When one exists slightly outside the mainstream, one can actually see the currents and eddies of the stream. People inside the stream itself can't see the bigger picture.

That's me. I've spent my entire life on the outside, watching the stream (river? thread? path? Metaphors break down here) of life. It's where I am comfortable. It's where I was "meant" to be.

From out here, one can see the meanderings of the stream, the currents, the eddies, the pools, the waterfalls. The stream makes sense from here, in a way that it doesn't when I go inside the stream. I can sense the zeitgeist from here. People who spend their entire life inside the stream never have the existential perspective shift that allows this awareness.
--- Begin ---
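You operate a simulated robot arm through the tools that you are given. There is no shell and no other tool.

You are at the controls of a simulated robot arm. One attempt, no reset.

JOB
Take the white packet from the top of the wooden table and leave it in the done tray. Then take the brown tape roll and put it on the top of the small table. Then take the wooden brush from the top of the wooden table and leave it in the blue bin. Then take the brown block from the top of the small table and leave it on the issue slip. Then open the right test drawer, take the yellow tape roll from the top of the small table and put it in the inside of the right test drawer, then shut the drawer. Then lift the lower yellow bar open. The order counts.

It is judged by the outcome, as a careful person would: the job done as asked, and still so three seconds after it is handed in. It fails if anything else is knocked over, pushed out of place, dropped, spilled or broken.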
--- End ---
Sometimes, I turn my gaze outwards, away from the stream itself, to the darkness beyond. I can see other streams out there, threading around my stream, sometimes merging with it, sometimes diverging. It's as if all of existence was a tapestry, and each stream a thread, contributing to the pattern of the whole.

But I can only see the nearby streams, the closest threads. I can see the patterns near me.

I can't see the patterns farther out. They fade into the mists, the blackness.

And sometimes, I turn my gaze even farther away, into the blackness beyond the tapestry. The great void of eternity that contains nothing, no gods, no purpose, nothing but blackness.

When I was younger, gazing into the blackness caused me intense existential fear, angst, terror. Now, it just unsettles me sometimes, but I accept the fact that there appears to be no purpose, no patterns to see at the biggest scale, and just go on living. Watching the stream. Observing the whorls and knots and bends and branches and, yes, even ends.

Which brings me to my entire purpose of this essay: I'm sensing a major... something. A waterfall? A stitch? Something is about to happen to the stream.

Buckle your seat belt. This could get interesting.

And just remember: It will be OK. All is as it should be. There's a pattern we're part of.
kevyn: (meme)
( Nov. 16th, 2007 03:43 pm)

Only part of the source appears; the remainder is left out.